Do this ▸
Word for word, print each line of the listing below; pictures stay out.

Provided data ▸
-------------------------

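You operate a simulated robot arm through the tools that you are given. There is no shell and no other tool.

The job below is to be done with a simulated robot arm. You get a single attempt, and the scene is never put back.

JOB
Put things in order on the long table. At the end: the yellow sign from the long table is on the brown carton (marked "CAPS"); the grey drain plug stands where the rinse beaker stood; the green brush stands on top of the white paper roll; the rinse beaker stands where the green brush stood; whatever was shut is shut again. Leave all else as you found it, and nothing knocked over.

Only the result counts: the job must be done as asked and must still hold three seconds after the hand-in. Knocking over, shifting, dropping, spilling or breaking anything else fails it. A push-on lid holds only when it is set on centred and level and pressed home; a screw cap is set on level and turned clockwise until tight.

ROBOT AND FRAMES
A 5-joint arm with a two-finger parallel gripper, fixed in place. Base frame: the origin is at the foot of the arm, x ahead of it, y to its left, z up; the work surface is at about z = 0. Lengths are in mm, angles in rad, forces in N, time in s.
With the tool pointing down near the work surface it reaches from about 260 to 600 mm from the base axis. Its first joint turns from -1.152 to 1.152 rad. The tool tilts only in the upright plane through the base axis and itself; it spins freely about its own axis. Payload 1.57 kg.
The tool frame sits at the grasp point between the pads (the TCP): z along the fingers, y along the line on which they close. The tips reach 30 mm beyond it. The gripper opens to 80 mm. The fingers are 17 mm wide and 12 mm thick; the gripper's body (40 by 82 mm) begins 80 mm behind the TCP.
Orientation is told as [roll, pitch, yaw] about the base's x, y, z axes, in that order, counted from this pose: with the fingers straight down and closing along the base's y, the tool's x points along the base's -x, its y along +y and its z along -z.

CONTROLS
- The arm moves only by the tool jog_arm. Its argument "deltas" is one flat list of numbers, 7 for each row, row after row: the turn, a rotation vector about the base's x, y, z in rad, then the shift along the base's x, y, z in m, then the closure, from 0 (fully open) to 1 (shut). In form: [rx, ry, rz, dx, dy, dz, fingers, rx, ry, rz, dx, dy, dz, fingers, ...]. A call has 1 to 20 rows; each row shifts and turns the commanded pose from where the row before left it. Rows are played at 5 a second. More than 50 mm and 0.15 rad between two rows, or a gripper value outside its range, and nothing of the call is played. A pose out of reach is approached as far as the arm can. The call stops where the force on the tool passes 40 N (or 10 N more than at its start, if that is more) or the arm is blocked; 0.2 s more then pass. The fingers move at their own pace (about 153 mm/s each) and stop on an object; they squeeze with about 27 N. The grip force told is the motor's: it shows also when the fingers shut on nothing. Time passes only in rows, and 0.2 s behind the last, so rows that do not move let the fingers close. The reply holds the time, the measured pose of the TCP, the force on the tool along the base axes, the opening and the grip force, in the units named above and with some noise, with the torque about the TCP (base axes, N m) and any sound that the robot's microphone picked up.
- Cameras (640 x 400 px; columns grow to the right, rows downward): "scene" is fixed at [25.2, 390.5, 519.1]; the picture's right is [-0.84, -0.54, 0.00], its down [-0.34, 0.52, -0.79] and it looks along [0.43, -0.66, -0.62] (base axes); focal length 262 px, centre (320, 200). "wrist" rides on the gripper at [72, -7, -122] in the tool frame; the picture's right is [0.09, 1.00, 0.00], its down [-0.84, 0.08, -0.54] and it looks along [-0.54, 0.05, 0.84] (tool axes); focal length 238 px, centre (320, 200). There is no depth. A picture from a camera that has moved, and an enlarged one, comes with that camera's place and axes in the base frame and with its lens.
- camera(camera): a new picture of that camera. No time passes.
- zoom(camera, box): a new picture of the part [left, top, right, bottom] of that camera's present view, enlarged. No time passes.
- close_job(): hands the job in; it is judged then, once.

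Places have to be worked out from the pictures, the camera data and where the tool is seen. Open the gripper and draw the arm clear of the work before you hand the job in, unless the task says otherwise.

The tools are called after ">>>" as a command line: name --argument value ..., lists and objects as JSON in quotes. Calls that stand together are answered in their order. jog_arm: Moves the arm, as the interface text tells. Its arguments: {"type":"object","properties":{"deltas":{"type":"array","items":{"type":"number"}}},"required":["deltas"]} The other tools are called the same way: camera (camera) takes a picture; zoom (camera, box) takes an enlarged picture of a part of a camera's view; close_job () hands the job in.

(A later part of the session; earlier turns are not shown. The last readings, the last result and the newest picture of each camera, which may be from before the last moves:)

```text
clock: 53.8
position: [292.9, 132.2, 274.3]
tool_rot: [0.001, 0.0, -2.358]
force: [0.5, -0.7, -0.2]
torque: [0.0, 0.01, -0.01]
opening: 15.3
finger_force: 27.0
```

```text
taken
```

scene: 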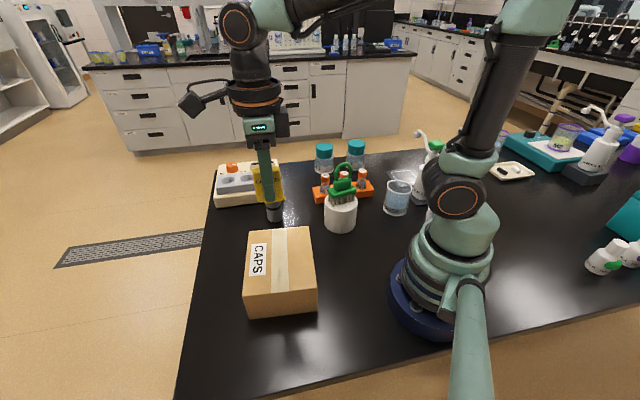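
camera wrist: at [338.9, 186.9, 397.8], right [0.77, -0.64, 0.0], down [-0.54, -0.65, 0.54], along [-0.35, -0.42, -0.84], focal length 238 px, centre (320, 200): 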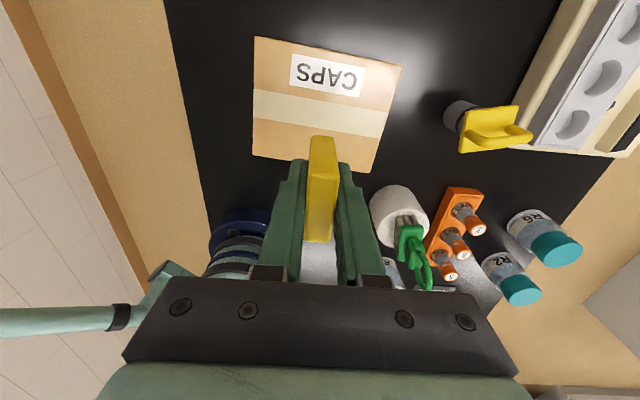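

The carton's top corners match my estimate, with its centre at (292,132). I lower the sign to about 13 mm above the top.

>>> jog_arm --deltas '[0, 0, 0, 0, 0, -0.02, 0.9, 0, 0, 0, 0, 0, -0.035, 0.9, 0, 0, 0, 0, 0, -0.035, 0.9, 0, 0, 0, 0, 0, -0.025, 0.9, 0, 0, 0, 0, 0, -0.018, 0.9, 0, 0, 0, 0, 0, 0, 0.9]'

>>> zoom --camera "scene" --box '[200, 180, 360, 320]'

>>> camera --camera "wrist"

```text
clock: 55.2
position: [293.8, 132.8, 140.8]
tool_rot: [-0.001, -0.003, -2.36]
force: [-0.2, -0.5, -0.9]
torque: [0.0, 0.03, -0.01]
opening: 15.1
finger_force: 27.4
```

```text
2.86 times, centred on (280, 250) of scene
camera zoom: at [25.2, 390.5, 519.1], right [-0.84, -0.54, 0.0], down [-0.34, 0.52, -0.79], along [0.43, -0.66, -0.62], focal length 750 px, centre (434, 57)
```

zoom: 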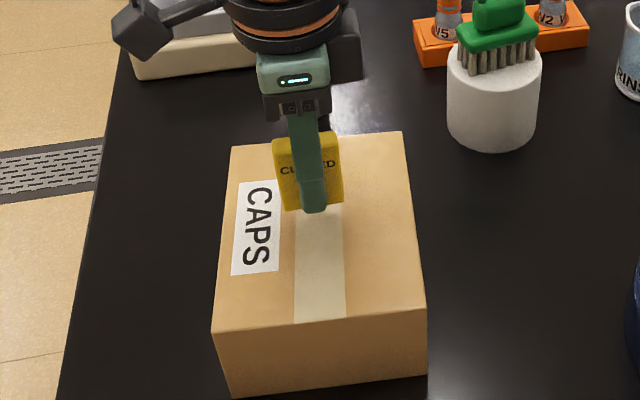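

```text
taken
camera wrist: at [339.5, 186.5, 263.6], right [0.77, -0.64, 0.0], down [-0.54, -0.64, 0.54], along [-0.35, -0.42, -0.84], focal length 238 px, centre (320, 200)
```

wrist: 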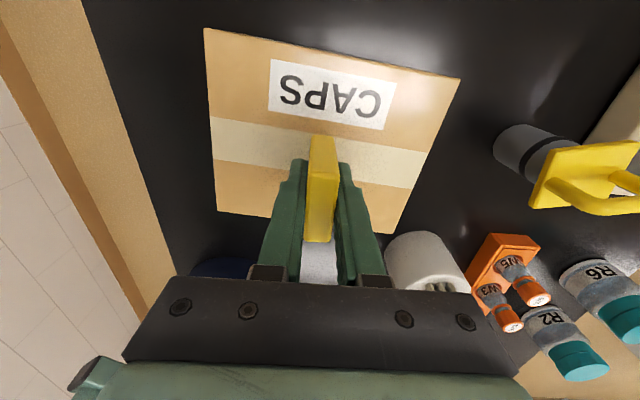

-------------------------

Written answer ▸
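You operate a simulated robot arm through the tools that you are given. There is no shell and no other tool.

The job below is to be done with a simulated robot arm. You get a single attempt, and the scene is never put back.

JOB
Put things in order on the long table. At the end: the yellow sign from the long table is on the brown carton (marked "CAPS"); the grey drain plug stands where the rinse beaker stood; the green brush stands on top of the white paper roll; the rinse beaker stands where the green brush stood; whatever was shut is shut again. Leave all else as you found it, and nothing knocked over.

Only the result counts: the job must be done as asked and must still hold three seconds after the hand-in. Knocking over, shifting, dropping, spilling or breaking anything else fails it. A push-on lid holds only when it is set on centred and level and pressed home; a screw cap is set on level and turned clockwise until tight.

ROBOT AND FRAMES
A 5-joint arm with a two-finger parallel gripper, fixed in place. Base frame: the origin is at the foot of the arm, x ahead of it, y to its left, z up; the work surface is at about z = 0. Lengths are in mm, angles in rad, forces in N, time in s.
With the tool pointing down near the work surface it reaches from about 260 to 600 mm from the base axis. Its first joint turns from -1.152 to 1.152 rad. The tool tilts only in the upright plane through the base axis and itself; it spins freely about its own axis. Payload 1.57 kg.
The tool frame sits at the grasp point between the pads (the TCP): z along the fingers, y along the line on which they close. The tips reach 30 mm beyond it. The gripper opens to 80 mm. The fingers are 17 mm wide and 12 mm thick; the gripper's body (40 by 82 mm) begins 80 mm behind the TCP.
Orientation is told as [roll, pitch, yaw] about the base's x, y, z axes, in that order, counted from this pose: with the fingers straight down and closing along the base's y, the tool's x points along the base's -x, its y along +y and its z along -z.

CONTROLS
- The arm moves only by the tool jog_arm. Its argument "deltas" is one flat list of numbers, 7 for each row, row after row: the turn, a rotation vector about the base's x, y, z in rad, then the shift along the base's x, y, z in m, then the closure, from 0 (fully open) to 1 (shut). In form: [rx, ry, rz, dx, dy, dz, fingers, rx, ry, rz, dx, dy, dz, fingers, ...]. A call has 1 to 20 rows; each row shifts and turns the commanded pose from where the row before left it. Rows are played at 5 a second. More than 50 mm and 0.15 rad between two rows, or a gripper value outside its range, and nothing of the call is played. A pose out of reach is approached as far as the arm can. The call stops where the force on the tool passes 40 N (or 10 N more than at its start, if that is more) or the arm is blocked; 0.2 s more then pass. The fingers move at their own pace (about 153 mm/s each) and stop on an object; they squeeze with about 27 N. The grip force told is the motor's: it shows also when the fingers shut on nothing. Time passes only in rows, and 0.2 s behind the last, so rows that do not move let the fingers close. The reply holds the time, the measured pose of the TCP, the force on the tool along the base axes, the opening and the grip force, in the units named above and with some noise, with the torque about the TCP (base axes, N m) and any sound that the robot's microphone picked up.
- Cameras (640 x 400 px; columns grow to the right, rows downward): "scene" is fixed at [25.2, 390.5, 519.1]; the picture's right is [-0.84, -0.54, 0.00], its down [-0.34, 0.52, -0.79] and it looks along [0.43, -0.66, -0.62] (base axes); focal length 262 px, centre (320, 200). "wrist" rides on the gripper at [72, -7, -122] in the tool frame; the picture's right is [0.09, 1.00, 0.00], its down [-0.84, 0.08, -0.54] and it looks along [-0.54, 0.05, 0.84] (tool axes); focal length 238 px, centre (320, 200). There is no depth. A picture from a camera that has moved, and an enlarged one, comes with that camera's place and axes in the base frame and with its lens.
- camera(camera): a new picture of that camera. No time passes.
- zoom(camera, box): a new picture of the part [left, top, right, bottom] of that camera's present view, enlarged. No time passes.
- close_job(): hands the job in; it is judged then, once.

Places have to be worked out from the pictures, the camera data and where the tool is seen. Open the gripper and draw the arm clear of the work before you hand the job in, unless the task says otherwise.

The tools are called after ">>>" as a command line: name --argument value ..., lists and objects as JSON in quotes. Calls that stand together are answered in their order. jog_arm: Moves the arm, as the interface text tells. Its arguments: {"type":"object","properties":{"deltas":{"type":"array","items":{"type":"number"}}},"required":["deltas"]} The other tools are called the same way: camera (camera) takes a picture; zoom (camera, box) takes an enlarged picture of a part of a camera's view; close_job () hands the job in.

(A later part of the session; earlier turns are not shown. The last readings, the last result and the newest picture of each camera, which may be from before the last moves:)

```text
clock: 53.8
position: [292.9, 132.2, 274.3]
tool_rot: [0.001, 0.0, -2.358]
force: [0.5, -0.7, -0.2]
torque: [0.0, 0.01, -0.01]
opening: 15.3
finger_force: 27.0
```

```text
taken
```

scene: 
camera wrist: at [338.9, 186.9, 397.8], right [0.77, -0.64, 0.0], down [-0.54, -0.65, 0.54], along [-0.35, -0.42, -0.84], focal length 238 px, centre (320, 200): 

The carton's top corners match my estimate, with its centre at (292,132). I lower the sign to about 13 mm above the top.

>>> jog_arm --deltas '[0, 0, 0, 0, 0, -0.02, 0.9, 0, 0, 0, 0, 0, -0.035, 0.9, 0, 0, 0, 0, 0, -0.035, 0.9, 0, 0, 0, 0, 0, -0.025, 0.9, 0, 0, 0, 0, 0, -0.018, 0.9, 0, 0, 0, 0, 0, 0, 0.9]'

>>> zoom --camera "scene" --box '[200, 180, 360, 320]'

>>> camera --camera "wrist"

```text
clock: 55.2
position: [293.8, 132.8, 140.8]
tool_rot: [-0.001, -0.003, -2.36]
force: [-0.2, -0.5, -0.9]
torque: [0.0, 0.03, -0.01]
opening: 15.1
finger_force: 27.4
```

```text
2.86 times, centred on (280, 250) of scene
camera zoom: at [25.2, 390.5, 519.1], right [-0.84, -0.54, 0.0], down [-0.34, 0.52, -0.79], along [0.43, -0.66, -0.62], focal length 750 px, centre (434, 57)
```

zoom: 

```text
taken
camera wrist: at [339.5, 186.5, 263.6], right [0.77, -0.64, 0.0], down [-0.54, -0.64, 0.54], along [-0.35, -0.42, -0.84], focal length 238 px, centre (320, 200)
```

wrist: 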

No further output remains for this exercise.